Por otra parte, ese universo interior será más complejo en la medida en que se haya nutrido de experiencias sensibles y de diversas formas o géneros literarios. No solo literarios, por supuesto. Pero sobre todo literarios. Porque tiene que ver con el uso estético de la lengua. Y al mismo tiempo en la medida en que realice lecturas y escriba consolidaré una poética. Lentamente. Y una ideología literaria que irá mutando. Tampoco subestimaría artes como el cine, la pintura, la música. La pintura permite, por ejemplo, tener un conocimiento acerca de formas, descripciones, colores, contrastes, una captación y una construcción instantánea y total por lo general en lo relativo a una representación del universo real tanto figurativo como, en su variante más libremente ejercida, arte abstracto.
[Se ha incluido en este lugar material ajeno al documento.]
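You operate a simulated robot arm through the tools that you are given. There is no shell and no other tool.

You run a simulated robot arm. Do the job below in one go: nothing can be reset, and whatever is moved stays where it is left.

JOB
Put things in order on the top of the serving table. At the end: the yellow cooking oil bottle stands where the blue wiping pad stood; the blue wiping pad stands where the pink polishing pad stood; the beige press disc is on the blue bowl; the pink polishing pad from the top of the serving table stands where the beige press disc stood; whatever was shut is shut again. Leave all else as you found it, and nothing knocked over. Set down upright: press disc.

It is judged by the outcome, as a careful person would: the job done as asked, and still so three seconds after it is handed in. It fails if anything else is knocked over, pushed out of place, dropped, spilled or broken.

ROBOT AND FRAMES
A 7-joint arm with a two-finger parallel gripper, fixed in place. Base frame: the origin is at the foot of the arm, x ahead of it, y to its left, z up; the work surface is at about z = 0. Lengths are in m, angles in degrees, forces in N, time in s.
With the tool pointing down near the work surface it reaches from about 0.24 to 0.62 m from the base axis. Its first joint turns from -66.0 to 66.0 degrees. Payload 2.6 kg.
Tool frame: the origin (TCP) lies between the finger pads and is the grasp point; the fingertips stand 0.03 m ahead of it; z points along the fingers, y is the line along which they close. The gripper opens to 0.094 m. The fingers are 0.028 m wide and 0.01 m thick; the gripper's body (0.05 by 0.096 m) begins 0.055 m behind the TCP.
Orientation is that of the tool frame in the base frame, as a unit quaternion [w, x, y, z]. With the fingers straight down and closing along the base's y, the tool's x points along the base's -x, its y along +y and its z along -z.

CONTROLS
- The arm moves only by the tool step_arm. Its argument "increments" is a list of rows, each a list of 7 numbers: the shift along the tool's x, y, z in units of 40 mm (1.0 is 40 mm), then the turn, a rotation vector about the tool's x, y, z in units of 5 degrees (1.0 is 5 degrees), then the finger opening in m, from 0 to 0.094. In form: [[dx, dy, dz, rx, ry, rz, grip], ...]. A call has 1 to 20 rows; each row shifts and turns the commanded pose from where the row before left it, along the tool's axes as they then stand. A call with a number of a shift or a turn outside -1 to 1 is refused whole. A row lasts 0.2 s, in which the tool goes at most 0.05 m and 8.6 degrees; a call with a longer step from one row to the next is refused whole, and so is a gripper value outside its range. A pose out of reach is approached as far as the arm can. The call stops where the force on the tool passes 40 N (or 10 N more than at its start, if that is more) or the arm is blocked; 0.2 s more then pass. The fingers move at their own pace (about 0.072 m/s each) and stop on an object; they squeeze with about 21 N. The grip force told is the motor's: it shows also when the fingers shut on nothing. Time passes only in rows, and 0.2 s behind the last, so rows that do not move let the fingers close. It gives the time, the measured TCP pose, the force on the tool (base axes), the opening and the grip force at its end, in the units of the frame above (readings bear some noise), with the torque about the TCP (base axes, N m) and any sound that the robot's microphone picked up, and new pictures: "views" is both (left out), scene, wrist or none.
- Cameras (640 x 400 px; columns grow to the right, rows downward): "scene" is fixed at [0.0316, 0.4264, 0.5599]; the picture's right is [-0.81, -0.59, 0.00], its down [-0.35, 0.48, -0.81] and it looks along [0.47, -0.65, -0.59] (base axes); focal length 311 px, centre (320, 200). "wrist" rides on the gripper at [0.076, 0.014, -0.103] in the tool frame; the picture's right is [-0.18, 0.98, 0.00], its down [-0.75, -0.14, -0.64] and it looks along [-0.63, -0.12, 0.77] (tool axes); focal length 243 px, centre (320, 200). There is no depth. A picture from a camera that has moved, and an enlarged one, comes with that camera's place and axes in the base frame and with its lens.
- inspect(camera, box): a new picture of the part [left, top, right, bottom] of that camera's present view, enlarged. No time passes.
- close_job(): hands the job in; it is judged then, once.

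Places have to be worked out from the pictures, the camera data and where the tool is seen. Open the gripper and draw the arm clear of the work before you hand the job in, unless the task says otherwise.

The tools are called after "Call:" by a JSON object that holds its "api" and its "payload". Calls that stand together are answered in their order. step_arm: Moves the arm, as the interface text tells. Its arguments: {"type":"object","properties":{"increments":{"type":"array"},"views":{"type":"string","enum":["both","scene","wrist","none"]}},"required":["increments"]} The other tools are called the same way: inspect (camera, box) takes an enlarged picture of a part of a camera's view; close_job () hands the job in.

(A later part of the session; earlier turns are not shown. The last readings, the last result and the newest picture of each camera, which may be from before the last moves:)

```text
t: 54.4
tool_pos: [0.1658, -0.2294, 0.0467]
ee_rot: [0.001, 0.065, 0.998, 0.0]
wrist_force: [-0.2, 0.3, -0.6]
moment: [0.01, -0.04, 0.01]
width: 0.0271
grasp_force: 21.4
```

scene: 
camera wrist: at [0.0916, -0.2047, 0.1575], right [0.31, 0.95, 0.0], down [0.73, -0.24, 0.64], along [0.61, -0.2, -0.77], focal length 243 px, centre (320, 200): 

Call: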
El arte abstracto disuelve las formas, las desarticula, problematiza las formas con las que habitualmente la representación da cuenta del orden de lo real al devolvernos otra clase de representaciones de esa realidad que no son las frecuentes. O que no lo han sido durante un larga etapa de la Historia del arte. Son formas de la representación que han irrumpido cuando cundió el arte de esa escuela. El cine contiene el lenguaje como uno de sus componentes, también hay procedimientos que pueden y hasta hay experiencias de haber sido transpuestos a la escritura literaria y a la inversa. El cine narra historias, también, tiene argumentos, tramas principales y secundarias, personajes. Se escriben sinopsis acerca de sus argumentos. Existe un guion. Puede narrar articulada o desarticuladamente. Contiene momentos de tensión, de distensión, descripciones, ilustraciones, también da cuenta de una época durante la cual fue realizado.
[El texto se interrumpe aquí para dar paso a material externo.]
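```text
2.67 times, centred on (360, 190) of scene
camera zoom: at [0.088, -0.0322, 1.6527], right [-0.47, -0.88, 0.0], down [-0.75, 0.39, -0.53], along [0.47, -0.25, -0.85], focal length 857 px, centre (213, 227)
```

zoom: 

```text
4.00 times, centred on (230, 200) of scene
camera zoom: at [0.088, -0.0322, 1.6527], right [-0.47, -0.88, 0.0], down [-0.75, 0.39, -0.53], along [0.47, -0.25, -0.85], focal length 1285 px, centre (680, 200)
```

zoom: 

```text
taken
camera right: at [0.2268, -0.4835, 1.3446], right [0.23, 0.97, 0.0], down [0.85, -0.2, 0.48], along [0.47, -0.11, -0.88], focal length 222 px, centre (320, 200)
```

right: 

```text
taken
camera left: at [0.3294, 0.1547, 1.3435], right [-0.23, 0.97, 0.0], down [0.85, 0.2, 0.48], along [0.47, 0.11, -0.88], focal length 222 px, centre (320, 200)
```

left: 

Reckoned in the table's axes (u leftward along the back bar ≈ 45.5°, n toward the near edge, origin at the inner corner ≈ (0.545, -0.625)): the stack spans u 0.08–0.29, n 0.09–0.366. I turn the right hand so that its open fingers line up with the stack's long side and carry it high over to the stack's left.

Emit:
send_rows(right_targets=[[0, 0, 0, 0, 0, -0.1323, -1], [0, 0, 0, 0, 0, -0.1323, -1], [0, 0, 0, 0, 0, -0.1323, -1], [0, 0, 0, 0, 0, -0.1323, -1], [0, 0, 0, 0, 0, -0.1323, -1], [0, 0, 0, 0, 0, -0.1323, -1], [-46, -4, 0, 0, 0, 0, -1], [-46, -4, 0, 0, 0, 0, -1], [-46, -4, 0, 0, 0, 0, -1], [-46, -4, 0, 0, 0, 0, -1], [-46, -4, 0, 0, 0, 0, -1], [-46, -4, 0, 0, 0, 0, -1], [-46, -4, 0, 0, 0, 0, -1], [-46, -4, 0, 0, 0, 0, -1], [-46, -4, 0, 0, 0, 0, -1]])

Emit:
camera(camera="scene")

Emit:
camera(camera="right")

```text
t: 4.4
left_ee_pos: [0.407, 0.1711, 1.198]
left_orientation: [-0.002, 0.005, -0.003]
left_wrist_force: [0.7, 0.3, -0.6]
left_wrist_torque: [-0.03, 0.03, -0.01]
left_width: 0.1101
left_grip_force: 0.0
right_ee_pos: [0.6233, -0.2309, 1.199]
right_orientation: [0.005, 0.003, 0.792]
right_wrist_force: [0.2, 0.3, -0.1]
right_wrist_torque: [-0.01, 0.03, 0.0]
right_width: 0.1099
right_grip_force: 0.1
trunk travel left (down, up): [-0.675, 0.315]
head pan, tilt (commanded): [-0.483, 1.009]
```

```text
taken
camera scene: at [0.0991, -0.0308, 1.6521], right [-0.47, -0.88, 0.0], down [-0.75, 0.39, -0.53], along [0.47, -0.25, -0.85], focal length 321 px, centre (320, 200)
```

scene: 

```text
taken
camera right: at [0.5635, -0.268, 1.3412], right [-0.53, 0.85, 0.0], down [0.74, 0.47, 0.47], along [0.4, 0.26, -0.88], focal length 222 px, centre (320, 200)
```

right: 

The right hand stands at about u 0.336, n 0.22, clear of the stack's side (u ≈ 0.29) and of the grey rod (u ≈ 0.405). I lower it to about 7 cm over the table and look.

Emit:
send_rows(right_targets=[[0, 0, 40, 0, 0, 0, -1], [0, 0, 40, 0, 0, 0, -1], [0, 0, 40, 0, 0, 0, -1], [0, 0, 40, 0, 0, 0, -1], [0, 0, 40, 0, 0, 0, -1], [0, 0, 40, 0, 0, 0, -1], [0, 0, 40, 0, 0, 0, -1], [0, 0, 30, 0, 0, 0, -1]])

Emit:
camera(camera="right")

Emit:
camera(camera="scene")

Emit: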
La música, en un sentido muy distinto, en relación al lenguaje, según las combinaciones a las cuales sometamos las estructuras sintácticas, según el léxico elegido, la puntuación que elijamos, modeliza su melodía, la peculiaridad de su sintaxis se ve afectada por ella de modo vibrante. Tanto antes, durante, como después de haber escrito, muchos escritores escriben con música. Muchos también han sido intérpretes o grandes melómanos. Saben de la estrecha relación entre el sonido de las palabras y la notación musical para provocar un determinado efecto en el lector/oyente. El universo significante del lenguaje entra en directa correlación con el arte y la notación musical. Hay autores que leen en voz alta los textos que escriben. A partir de allí los modifican (o no). Son conscientes de que cada texto tiene una cadencia, un ritmo, un tono, una altura. Tiene tonos. Y, nuevamente, una tensión que se manifiesta en esos movimientos, en esos sonidos que pueden ser muy altos o más bajos. Más lentos o más veloces.
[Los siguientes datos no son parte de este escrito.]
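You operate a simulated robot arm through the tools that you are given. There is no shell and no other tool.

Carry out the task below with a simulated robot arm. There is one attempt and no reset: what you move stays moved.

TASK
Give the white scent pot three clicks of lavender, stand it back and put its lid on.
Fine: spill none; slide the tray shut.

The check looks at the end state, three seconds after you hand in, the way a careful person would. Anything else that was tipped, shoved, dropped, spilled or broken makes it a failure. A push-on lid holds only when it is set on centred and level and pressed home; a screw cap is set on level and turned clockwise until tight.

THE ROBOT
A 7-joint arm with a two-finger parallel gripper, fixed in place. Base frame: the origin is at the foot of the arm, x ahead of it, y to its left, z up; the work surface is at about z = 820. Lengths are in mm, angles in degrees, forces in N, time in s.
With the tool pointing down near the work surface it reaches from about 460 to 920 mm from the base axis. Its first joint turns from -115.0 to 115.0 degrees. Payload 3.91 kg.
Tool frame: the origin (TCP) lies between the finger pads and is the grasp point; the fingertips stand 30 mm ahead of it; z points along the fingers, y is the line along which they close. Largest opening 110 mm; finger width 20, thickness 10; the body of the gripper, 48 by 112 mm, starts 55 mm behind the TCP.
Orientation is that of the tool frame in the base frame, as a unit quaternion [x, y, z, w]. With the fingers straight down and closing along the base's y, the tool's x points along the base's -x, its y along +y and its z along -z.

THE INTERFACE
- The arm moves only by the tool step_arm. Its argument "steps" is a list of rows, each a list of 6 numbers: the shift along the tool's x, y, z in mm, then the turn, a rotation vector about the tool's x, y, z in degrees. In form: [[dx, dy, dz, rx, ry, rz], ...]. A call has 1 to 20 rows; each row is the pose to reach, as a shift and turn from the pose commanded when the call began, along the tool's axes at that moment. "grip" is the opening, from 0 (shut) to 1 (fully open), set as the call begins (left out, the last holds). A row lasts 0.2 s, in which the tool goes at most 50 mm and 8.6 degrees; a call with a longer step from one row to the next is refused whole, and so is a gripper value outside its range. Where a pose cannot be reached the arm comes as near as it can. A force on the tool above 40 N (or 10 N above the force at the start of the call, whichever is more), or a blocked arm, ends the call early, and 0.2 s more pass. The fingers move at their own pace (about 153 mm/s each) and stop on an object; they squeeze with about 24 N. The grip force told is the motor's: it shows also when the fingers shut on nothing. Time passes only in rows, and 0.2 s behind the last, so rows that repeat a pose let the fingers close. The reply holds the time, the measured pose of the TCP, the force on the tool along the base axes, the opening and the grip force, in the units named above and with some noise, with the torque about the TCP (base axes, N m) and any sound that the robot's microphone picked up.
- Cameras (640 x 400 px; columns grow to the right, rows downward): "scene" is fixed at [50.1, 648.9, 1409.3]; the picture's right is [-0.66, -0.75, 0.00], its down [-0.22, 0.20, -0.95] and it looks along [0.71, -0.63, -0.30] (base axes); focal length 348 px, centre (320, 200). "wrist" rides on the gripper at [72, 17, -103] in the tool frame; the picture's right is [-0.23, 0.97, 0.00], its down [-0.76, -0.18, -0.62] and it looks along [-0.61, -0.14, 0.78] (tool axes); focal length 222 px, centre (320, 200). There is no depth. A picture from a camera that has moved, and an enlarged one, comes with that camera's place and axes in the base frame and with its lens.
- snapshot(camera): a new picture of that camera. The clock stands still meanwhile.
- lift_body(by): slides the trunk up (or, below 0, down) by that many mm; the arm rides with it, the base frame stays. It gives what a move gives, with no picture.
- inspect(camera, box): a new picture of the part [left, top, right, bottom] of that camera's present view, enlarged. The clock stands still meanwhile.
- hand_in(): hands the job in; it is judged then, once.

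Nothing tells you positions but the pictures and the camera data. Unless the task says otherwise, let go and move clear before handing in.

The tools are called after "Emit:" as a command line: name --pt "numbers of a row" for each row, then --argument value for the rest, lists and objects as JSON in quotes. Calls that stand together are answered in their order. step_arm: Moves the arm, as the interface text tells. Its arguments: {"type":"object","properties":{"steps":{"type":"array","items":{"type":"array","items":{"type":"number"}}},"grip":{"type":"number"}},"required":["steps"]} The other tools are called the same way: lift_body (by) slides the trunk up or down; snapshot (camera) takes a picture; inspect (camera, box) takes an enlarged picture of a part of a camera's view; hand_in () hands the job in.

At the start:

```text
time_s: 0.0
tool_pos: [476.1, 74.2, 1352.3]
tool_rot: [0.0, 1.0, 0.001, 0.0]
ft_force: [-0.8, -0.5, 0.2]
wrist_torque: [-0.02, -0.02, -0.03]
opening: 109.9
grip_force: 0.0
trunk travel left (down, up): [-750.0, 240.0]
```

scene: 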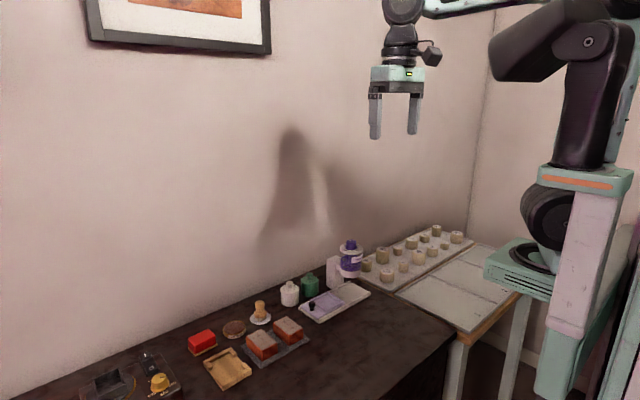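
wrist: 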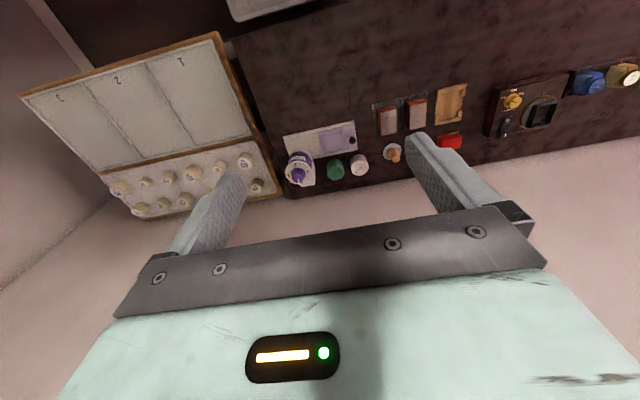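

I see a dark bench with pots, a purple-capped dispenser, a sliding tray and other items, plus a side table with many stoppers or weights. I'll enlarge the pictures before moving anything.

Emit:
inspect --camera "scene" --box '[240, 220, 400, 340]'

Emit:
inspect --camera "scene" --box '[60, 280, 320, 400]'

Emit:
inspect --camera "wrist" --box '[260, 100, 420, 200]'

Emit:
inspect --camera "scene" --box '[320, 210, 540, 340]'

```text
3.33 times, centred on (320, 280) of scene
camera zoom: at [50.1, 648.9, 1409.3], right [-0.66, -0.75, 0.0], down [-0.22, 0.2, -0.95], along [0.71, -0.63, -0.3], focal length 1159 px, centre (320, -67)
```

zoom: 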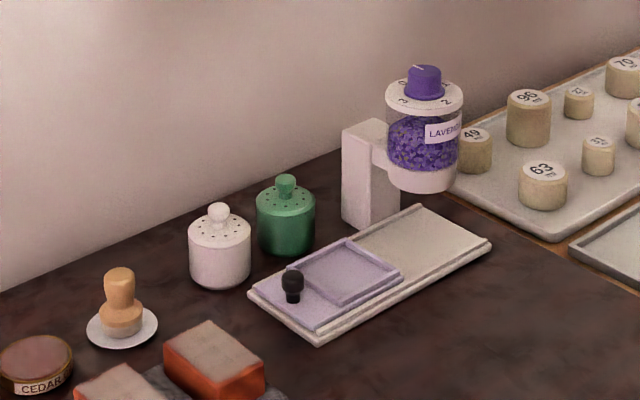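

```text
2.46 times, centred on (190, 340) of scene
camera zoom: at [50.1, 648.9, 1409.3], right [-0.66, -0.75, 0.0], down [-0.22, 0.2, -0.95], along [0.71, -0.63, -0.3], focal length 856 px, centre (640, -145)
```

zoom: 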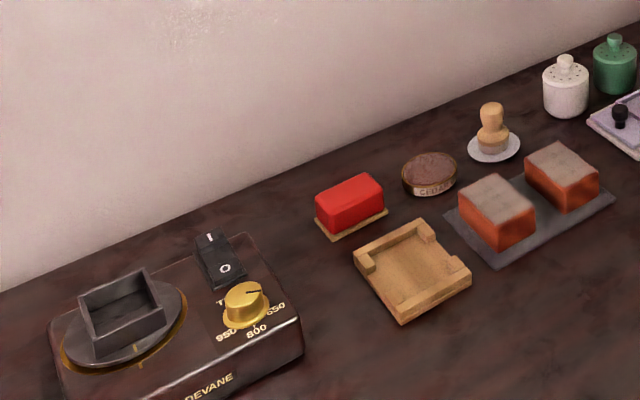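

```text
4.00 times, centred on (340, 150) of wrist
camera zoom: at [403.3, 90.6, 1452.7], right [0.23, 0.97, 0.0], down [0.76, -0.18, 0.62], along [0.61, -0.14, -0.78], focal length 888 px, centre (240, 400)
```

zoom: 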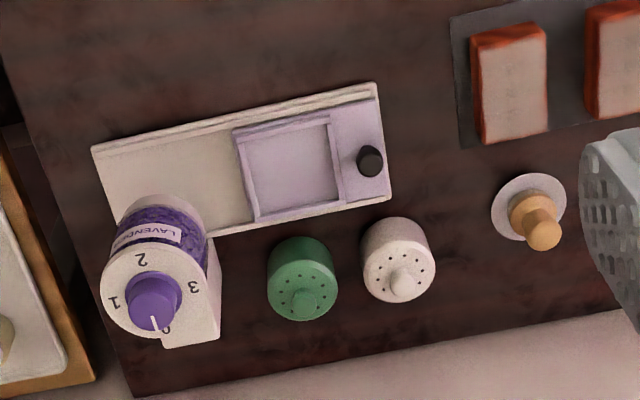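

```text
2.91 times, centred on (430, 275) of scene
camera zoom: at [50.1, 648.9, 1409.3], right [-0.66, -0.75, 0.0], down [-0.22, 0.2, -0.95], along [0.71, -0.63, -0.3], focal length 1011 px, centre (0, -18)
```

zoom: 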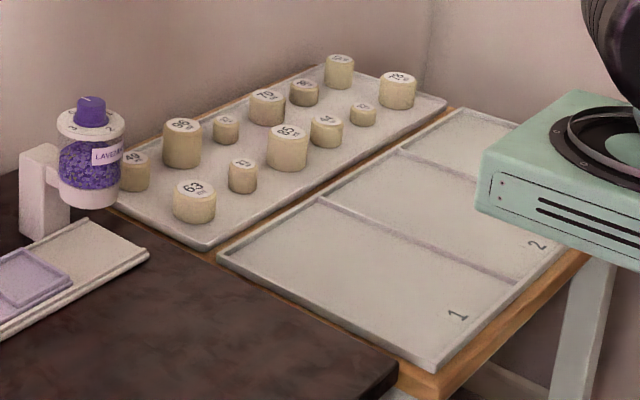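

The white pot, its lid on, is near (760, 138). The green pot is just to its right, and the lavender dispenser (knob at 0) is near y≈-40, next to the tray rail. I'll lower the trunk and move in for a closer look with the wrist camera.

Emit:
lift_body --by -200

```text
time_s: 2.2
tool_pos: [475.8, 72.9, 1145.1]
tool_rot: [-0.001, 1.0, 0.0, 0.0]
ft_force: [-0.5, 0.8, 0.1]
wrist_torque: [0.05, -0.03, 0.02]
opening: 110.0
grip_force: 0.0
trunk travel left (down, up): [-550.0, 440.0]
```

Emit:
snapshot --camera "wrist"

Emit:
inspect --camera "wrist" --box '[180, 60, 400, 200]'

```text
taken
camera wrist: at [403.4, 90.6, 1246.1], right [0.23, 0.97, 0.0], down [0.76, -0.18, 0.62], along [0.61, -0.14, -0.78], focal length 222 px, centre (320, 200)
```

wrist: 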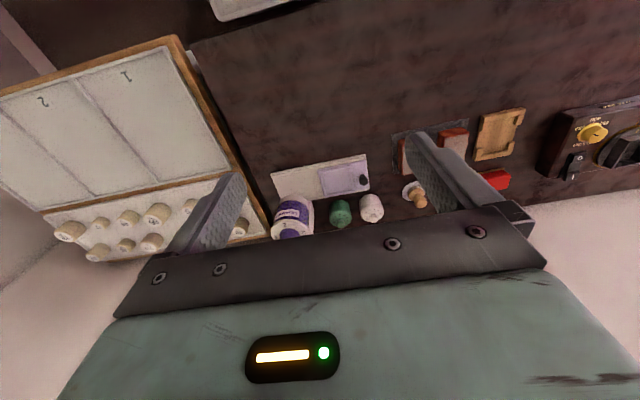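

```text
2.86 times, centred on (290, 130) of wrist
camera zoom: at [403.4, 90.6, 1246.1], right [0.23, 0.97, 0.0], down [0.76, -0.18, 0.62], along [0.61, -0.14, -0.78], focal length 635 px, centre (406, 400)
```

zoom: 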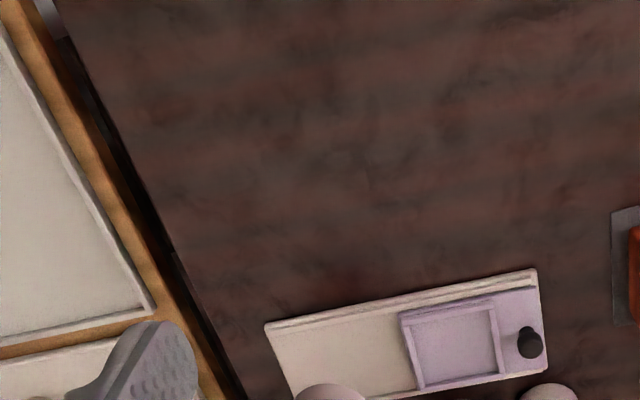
De modo que traducir también consiste en enriquecer la experiencia de nuestra capacidad expresiva a través no solo de lo más obvio: la literatura sino de las distintas formas artísticas. Los escritores somos personas para las cuales el lenguaje resulta una herramienta sensible. No nos da lo mismo utilizar una palabra que otra. Cada palabra tiene su peso específico, un magnetismo, irradia significados y también irradia significantes que tienen efectos en el contexto de la sintaxis y y en el lector, a partir de la construcción de un texto de naturaleza singular. De modo que en la medida en que se enriquezcan esos saberes se enriquecerá la capacidad expresiva de un autor o autora. Los escritores trabajamos los silencios. Antes, durante y después de la lectura. El blanco de la página. La posibilidad del trabajo con lo icónico en ciertos ejemplos de autores que se sirven de ellos.

Como para cerrar, diría que esta riqueza interior en estrecha relación con la capacidad de dar cuenta de ese mismo universo de la experiencia privada, da por resultado obras de portento o bien obras de escaso valor estético, como lo adelanté. En la medida en que nuestra sensibilidad sea capaz de concebir, percibir, experimentar el mundo exterior y el mundo interior, por un lado, y que tengamos (además de disponer) un control mayor de nuestros recursos para dar cuenta de los estímulos interiores, la obra que seamos capaces de crear será de excelencia.

Soy partidario de una formación sólida en arte mediante lecturas, cursos, talleres, carreras universitarias ligadas al arte o las humanidades, posgrados, diferentes instancias asociadas a la preparación de un escritor en lo relativo a saberes pero también al ejercicio de su oficio en esos contextos. A la producción de textos en esos distintos ámbitos que lo exponen a exigencias muy distintas. Y también soy partidario de un trabajo con la sensibilidad que se logra teniendo acceso al resto de las artes, según las inclinaciones en mayor o menor medida. Si es más o menos sistemático, mejor aún. De esta manera estaremos mejor dotados para ser mejores creadores, concebiremos ideas más elaboradas para la realización de una obra literaria. Seres capaces de pensar en producciones literarias cada vez más exigentes. Tendremos a nuestra disposición mejores y más herramientas a las cuales acudir para de ese modo ser mejores traductores de nuestras representaciones mentales a la lengua en la que decidamos escribir nuestro universo subjetivo, al orden del discurso. No menos importante, además de conocer otras artes, es conocer otras humanidades. Consisten en formas de concebir modos de pensar.

De este modo, seres capaces de construir una retórica con mayor riqueza, con mayor acierto y, finalmente, encontrar las palabras más certeras para dar cuenta de ese universo tan secreto como aparentemente innominado, hasta que por fin lo nombramos: una operación que por momentos se nos presenta como un imposible. Pero en verdad más que imposible, es perfectible.